Katja, my sister Marianne and my brother Philippe join me in thanking you for your good wishes
and for being here to mark the passing of my father Robert Schwob.

My name is Pierre Schwob and I wish to share with you some remarks about my father, his life
and the man.

Before I start however, allow me to apologize for speaking in English, but I haven't spoken French
often during the past 36 years et mon français est plus rouillé que le Titanic.

My father was "un grand bonhomme" - a formidable man - who lived a full life, a successful life,
mostly a happy life.

He was a man of principles and a man of vision. He was a man of iron will and a man of
unshakable dignity. He was a man of impeccable intuition (more than a man of logic); always a
leader and yet a constant servant to his love for his children. He knew the value of money and yet
could be extraordinarily generous. A man driven by an ever present sense of duty.

He was a man interested in many things - and equally uninterested in many things. But his
interests, if distilled to a single essence, were centered around one principal notion: the human
character - I mean the moral character of the people he met or the men and women he worked or
played with. To him, genius was far less important than the moral fiber of the individual he was
dealing with.

Robert Schwob was born in a Jewish family in 1914, a few months before the onset of the First
World War, in Porrentruy in the Canton of Bern (now Juras). He often remarked that had he been
born just a few kilometers to the north, he and his family would have been gassed, exterminated
during the Second World War. He was a good and grateful citizen of Switzerland. He was the
only man I knew who said that he, and we, should pay our taxes with a smile! And he did.

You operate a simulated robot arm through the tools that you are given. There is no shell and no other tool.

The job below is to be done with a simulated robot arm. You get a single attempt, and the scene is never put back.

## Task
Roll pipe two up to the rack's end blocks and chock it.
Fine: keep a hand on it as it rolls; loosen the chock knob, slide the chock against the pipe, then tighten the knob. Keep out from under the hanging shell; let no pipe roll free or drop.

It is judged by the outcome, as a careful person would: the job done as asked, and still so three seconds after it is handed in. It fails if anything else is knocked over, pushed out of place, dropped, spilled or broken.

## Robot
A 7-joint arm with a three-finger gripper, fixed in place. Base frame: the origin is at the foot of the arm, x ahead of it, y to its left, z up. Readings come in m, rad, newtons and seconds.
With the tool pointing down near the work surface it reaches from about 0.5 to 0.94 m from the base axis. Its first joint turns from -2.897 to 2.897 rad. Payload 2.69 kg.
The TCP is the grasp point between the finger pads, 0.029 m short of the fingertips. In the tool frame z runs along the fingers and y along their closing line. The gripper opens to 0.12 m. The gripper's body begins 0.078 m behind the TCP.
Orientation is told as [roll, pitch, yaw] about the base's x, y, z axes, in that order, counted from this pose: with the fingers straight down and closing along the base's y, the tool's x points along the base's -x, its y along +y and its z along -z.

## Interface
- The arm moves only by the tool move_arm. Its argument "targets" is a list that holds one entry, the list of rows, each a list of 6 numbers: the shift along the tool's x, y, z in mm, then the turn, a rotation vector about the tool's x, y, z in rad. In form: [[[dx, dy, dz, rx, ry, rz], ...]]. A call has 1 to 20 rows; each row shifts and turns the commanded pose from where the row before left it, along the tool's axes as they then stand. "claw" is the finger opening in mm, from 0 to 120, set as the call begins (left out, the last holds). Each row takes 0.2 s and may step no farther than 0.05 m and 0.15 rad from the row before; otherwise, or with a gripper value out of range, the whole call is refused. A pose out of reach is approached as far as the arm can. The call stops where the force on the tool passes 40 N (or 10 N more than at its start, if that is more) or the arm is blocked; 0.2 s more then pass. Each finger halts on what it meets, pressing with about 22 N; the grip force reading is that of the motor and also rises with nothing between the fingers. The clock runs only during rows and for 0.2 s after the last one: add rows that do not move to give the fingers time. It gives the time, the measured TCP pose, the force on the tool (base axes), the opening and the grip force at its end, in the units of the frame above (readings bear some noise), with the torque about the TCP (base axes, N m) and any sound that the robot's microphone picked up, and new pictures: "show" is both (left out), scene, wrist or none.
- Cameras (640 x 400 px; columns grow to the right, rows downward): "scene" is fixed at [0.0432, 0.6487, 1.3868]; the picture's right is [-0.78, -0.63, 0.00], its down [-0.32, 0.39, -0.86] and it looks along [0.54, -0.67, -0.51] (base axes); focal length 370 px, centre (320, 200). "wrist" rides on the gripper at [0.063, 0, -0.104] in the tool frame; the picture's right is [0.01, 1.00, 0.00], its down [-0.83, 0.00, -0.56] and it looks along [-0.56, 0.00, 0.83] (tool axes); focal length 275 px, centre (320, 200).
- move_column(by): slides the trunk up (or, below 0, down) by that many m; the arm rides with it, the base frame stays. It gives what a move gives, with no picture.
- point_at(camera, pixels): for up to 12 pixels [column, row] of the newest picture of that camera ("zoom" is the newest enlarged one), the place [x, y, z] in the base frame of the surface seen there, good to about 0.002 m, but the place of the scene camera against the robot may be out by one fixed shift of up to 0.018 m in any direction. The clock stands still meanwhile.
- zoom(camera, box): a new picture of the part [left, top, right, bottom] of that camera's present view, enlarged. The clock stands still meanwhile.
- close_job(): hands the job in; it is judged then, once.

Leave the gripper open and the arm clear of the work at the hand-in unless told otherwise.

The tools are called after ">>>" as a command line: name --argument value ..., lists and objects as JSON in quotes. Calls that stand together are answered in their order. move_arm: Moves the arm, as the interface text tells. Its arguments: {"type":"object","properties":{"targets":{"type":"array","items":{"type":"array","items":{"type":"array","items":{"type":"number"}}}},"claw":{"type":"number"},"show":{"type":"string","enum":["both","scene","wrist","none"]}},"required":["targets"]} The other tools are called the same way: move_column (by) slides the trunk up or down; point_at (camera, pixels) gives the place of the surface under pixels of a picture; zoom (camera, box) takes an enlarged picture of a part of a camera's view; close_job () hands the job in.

When he was very young his family moved to Geneva where he did all his schooling - at L'École
Brechbuhl and at the Collège Calvin. In his early twenties, he suffered the loss of his younger
sister Suzanne, to whom he was very close, to leukemia. If the shock was terrible to him, it was
devastating to his parents. His father, Lucien Schwob, lost a great deal of his joie-de-vivre and he
died only a few years later. His mother, Hélène, also never recovered fully and was always
haunted by this tragedy until her own death many years later.

Although his father Lucien had groomed Robert to take over his little stores in Geneva and Vevey
(The Comptoir des Tissus), my father was, at the time, reading the works of André Gide and Jean
Giono, authors who celebrated the earth. Shortly before the war, my father had been sent to
make an apprenticeship at one of the department stores in New York. (This was partly due to the
entreaties of Général Guisan who urged Jewish families to send their children to the U.S.) But he
had other ideas: He pre-wrote 52 postcards which he gave to a friend with the instruction to mail
one, each week, from New York to his parents in Switzerland. Meanwhile he drove cross-country
to find himself a small farm that he could afford.

He ended up buying some desert in the Imperial Valley in California, close to the Mexican border.
And for the next several years he developed it into a very successful and large ranch.
During that time he met our mother, M'Liz, a WASP from Beverly Hills with whom he had four
children, one of which - Catherine - died soon after birth. Shortly after the end of the war, his
father passed away and, having inherited the two stores, the decision had to be made whether to
stay in the States and sell the stores, or to return to Switzerland and sell the ranch. As his
marriage to M'Liz wasn't happy and, probably more importantly for him, given that he believed
that his children would get a better education in Geneva than in the middle of the Imperial Valley,
he opted to return to Switzerland. He sold the ranch and then began to develop the business
inherited from his father.

He often said that one of the secret of his successes had been the ability to select the right
collaborators and to be able to delegate. He certainly knew how to surround himself with
trustworthy and capable cadres but I believe that his success was also largely due to his unerring
business instinct and, indeed, the loyalty he elicited from his collaborators.

During that time he also enjoyed an active social life, competed in horse shows and sailing
regattas. It is worth to note that, although my father was always conscious and proud of his
Jewish heritage and identity, he also felt rather completely integrated in the various social milieux
he immersed himself in. "Il était toujours bien dans sa peau." It didn't hurt either that my father
enjoyed a considerable amount of charm.

He built his dream house, La Ferté, on the lake with a view towards the Mont Blanc.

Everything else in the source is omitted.